NBA Playoffs 2011: The Dallas Mavericks Are No Match for the LA Lakers

Tim LewisContributor IMay 2, 2011

NEW ORLEANS, LA - APRIL 28:  Kobe Bryant #24 of the Los Angeles Lakers reacts during play against the New Orleans Hornets in Game Six of the Western Conference Quarterfinals in the 2011 NBA Playoffs on April 28, 2011 at New Orleans Arena in New Orleans, Louisiana.  NOTE TO USER: User expressly acknowledges and agrees that, by downloading and or using this photograph, User is consenting to the terms and conditions of the Getty Images License Agreement.  (Photo by Ronald Martinez/Getty Images)
Ronald Martinez/Getty Images

Albeit one round too early, the Dallas Mavericks finally got their wish—a date with the Los Angeles Lakers and an opportunity to put an end to their most recent era of dominance over the NBA.  

Mavericks owner Mark Cuban has made it no secret that every move he has made over the past couple seasons was made with the Lakers in mind.  In order to be the best, you have to beat the best, and now the Dallas Mavericks have an opportunity to send Phil Jackson off into the Montana sunset still in search of a coveted fourth Three-Peat.  

The Mavericks and the Lakers square off tonight for their first playoff matchup since Andrew Bynum was six months old and emotions for both clubs will undoubtedly run high, considering their recent history.

Five players were ejected in their most recent matchup on March 31, a 110-82 blowout victory for the Lakers. Thus far, both sides have remained civil through the media, but we can certainly expect all common courtesy to be replaced with some serious playoff intensity on the bright stage tonight inside the Staples Center.  All of Hollywood's finest will be in attendance to witness the premiere of the best show in Tinsel Town.
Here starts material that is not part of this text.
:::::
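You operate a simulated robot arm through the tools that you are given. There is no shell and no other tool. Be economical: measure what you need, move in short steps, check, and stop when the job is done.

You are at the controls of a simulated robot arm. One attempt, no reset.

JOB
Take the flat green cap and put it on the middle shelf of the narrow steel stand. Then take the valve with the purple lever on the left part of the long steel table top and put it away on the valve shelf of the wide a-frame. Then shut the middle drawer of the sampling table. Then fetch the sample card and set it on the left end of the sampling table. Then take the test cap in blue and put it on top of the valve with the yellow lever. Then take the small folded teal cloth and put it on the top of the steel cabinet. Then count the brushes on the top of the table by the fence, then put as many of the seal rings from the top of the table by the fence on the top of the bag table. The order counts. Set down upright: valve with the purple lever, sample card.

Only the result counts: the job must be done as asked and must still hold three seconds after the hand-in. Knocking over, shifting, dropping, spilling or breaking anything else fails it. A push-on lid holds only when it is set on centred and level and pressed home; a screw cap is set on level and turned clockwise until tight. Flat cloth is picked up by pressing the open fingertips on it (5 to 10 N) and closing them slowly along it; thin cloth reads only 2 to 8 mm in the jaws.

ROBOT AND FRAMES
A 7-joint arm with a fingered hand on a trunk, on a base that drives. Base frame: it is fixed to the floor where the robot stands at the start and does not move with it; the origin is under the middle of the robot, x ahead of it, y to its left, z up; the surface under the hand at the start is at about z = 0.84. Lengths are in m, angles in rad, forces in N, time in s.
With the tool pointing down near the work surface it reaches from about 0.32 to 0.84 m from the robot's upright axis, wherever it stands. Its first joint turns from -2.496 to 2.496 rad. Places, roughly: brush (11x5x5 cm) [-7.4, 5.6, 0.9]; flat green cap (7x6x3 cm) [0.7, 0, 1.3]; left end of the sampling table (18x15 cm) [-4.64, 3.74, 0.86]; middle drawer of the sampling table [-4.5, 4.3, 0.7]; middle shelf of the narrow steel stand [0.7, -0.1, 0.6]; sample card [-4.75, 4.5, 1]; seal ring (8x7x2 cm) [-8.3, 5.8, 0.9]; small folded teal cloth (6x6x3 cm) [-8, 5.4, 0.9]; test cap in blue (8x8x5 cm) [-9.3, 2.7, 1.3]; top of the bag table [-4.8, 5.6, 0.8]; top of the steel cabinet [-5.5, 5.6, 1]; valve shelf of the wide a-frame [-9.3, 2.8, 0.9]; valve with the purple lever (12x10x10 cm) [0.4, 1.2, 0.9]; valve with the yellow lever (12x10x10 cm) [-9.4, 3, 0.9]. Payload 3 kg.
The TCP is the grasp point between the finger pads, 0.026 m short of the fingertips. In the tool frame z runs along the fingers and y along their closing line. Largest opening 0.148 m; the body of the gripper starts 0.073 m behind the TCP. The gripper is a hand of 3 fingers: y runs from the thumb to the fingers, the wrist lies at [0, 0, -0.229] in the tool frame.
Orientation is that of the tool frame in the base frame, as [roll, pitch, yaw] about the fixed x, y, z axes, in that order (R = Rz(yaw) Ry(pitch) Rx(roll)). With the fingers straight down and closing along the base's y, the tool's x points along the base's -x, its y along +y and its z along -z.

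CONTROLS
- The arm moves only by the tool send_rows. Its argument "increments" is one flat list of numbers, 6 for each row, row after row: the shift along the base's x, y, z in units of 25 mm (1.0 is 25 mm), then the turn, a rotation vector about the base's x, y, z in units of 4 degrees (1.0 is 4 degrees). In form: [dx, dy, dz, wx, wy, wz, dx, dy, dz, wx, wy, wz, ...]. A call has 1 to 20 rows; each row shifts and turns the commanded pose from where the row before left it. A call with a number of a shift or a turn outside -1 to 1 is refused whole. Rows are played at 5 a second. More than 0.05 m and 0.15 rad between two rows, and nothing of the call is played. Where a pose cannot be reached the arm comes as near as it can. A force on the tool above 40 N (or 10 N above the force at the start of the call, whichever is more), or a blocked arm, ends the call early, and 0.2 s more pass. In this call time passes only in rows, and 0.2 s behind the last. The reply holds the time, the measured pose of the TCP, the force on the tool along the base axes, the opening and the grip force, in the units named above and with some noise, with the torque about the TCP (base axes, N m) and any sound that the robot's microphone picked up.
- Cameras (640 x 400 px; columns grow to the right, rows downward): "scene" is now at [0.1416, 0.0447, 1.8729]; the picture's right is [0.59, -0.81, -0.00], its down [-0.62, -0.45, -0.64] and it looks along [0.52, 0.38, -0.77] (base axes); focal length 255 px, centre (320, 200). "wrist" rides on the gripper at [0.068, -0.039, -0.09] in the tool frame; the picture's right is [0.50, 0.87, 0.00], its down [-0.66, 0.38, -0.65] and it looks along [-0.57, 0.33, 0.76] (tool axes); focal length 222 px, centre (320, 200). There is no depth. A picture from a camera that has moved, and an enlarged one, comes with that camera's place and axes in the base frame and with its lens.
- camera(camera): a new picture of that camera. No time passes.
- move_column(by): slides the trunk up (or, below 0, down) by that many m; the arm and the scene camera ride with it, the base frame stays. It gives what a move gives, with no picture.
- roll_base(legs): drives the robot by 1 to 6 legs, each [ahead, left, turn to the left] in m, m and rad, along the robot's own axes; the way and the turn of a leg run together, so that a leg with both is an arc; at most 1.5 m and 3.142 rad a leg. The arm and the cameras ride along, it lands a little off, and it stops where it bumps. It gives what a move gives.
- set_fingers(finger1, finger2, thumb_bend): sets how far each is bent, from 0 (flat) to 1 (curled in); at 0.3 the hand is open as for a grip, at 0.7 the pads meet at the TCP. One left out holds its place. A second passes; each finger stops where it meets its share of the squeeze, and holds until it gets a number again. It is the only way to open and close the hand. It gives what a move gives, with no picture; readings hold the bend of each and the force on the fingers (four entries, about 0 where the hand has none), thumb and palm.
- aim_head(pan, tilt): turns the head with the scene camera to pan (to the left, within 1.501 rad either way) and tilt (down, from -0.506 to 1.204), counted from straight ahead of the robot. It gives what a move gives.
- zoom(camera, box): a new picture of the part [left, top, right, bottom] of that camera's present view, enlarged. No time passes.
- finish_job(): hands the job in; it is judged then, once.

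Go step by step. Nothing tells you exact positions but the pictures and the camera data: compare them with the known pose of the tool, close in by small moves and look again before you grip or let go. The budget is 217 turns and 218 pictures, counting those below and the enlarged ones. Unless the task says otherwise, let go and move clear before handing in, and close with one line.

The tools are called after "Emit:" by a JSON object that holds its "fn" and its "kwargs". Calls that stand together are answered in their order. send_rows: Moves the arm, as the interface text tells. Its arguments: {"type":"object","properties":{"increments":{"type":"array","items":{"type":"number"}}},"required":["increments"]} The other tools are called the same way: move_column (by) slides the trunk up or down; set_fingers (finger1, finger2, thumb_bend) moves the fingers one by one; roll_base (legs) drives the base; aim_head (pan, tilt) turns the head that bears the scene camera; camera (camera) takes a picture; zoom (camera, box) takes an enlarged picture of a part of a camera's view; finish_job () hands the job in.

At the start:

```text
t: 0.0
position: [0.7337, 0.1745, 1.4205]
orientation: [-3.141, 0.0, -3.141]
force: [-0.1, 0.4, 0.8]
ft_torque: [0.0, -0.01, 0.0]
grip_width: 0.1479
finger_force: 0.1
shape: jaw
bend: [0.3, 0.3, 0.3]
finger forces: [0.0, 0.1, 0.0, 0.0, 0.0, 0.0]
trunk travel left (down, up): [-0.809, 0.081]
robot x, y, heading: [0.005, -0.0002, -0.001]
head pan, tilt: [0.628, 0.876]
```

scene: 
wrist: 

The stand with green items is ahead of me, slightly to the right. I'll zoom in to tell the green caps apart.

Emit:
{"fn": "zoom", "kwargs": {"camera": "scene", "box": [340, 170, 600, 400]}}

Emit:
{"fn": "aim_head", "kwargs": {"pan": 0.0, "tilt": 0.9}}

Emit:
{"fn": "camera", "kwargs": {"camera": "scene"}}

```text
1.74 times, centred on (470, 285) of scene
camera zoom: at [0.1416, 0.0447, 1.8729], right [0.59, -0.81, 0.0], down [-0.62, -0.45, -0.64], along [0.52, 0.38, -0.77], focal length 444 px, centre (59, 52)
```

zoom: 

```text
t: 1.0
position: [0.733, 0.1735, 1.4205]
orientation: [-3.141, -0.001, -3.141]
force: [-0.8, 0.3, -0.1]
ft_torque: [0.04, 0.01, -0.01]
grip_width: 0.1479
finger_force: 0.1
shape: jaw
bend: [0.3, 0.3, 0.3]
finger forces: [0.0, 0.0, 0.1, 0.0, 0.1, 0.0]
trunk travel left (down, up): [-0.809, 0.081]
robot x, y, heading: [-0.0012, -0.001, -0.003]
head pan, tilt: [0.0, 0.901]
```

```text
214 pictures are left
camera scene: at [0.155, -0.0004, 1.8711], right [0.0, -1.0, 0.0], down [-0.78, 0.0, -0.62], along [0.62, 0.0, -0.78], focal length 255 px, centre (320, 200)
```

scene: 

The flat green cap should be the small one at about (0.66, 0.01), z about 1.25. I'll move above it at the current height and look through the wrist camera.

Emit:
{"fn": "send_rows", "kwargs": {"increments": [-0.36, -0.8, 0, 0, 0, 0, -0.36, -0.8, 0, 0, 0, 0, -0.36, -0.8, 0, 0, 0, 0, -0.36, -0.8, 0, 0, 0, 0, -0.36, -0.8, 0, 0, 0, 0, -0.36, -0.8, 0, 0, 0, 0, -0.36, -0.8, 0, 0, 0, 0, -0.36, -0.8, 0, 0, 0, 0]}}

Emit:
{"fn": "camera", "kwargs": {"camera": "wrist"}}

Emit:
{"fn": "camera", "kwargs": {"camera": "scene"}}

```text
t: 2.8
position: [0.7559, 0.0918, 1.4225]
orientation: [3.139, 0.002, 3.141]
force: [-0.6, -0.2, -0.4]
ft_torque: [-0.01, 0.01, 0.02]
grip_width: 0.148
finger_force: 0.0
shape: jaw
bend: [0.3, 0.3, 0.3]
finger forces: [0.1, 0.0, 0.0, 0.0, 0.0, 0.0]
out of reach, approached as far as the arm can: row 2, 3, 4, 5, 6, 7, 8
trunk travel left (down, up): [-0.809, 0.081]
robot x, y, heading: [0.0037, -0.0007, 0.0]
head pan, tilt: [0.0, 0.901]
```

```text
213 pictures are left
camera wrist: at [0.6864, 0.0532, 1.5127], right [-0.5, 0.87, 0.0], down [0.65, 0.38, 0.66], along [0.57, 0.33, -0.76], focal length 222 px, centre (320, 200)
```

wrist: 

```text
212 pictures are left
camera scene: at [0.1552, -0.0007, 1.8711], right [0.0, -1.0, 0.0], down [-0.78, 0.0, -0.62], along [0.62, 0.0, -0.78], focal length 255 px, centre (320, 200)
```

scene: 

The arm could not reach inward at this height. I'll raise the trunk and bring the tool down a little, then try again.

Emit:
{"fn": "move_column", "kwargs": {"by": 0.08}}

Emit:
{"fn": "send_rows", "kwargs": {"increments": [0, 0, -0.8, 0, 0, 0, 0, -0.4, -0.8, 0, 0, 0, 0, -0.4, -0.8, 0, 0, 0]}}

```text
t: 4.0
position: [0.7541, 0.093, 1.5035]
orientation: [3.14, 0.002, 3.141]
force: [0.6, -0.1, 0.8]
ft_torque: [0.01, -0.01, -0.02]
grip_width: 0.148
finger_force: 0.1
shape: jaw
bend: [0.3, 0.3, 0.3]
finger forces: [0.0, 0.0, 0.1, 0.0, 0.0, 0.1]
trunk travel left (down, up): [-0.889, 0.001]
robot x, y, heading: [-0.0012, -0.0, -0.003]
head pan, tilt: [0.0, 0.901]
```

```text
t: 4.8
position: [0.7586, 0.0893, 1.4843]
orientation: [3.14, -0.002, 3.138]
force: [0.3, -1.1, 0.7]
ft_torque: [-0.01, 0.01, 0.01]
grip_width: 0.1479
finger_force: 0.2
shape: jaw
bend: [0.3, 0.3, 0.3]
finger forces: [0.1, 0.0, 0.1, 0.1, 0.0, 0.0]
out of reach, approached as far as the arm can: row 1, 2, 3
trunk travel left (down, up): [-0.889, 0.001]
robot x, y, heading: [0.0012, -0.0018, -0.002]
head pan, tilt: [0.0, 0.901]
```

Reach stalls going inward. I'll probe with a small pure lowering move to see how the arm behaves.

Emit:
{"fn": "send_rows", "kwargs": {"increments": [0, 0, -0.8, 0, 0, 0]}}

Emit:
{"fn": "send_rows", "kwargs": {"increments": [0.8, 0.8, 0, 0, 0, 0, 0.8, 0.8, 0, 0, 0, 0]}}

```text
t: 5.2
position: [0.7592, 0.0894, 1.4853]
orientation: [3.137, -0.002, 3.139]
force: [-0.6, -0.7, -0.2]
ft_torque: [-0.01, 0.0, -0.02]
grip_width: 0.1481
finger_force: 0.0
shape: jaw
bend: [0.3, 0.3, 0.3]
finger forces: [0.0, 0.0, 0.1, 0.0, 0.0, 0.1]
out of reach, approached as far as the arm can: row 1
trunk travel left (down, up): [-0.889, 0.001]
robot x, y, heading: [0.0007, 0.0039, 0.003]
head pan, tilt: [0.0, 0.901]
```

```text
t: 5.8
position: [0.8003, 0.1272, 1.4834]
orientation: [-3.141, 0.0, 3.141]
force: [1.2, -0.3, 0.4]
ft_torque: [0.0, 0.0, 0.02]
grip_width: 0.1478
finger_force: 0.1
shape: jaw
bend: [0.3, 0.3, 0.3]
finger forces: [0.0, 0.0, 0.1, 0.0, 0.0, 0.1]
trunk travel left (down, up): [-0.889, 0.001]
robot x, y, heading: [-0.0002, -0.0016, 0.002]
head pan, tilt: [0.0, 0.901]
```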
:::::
I've thought long and hard about this series, and every time I watch it play out in my mind, I come up with the same result...Lakers in five.  I saw something happen in Game 6 against the Hornets that I hadn't seen from this Lakers team since the 2010 playoffs; the light switch had finally flipped on.  

You could see it all the player's faces; they looked mean, they looked angry and they looked upset because someone was trying to take something away from them.  Something that belonged to them; something that they were not ready to give up.  Lakers fans have been waiting for nearly a year to see that look in their face, and finally, last Thursday night, that look had arrived.

I could fill this article up with all kinds of stats that will point to a Lakers victory in this series, but I'm not going to, because in the end, stats are essentially meaningless.  At this point in the NBA season, the only thing that matters is which team wants it more.  Which team has that burning desire from within that won't let them quit until the task at hand is finished.  

This Lakers team has been that team for the past two years and people were beginning to wonder if they were still that same team, if they still had that same burning desire.  And finally, they showed the world they still do, they are still that same team, and now you can hear it in their voices when they speak that nothing else in the world matters to them until their mission is complete.  

So when I say in the title of this article that the Mavericks are no match for the Lakers, this is why.

The Mavericks essentially have just as much talent, just as much size and just as much depth as the Lakers do.  But they don't know how to get past this point, they don't know what it takes because they haven't felt it before, they haven't felt what it's like to get this close, and what it takes to overcome the adversity every team has to face in order to win a title.

The Lakers meanwhile, are seeking their fourth consecutive trip to the NBA Finals.  The NBA hasn't seen a team like this since Larry Bird's Celtics went to the Finals four straight times from 1983-1987, winning two and losing two.  If this Lakers team raises the Larry O'Brien trophy again in June, they will go down as the better team historically.  Kobe Bryant will surpass everyone in the world not named Michael Jordan and Phil Jackson will head off into the Montana sunset once and for all, as the greatest coach in the history of professional sports.

I know this article is different from every article I have ever written in the past that are always based on statistics.  But after thinking long and hard about this series and the drama that's about to unfold, it finally hit me.  

It's not about the stats anymore, it's simply about a group of guys who are led by a player that wants to win so bad it burns inside and it pains him to lose. All he cares about is winning, and nothing else matters.  He doesn't care about home court advantage, he doesn't care about a sprained ankle, he doesn't care about his age, he only cares about one thing and one thing only—winning.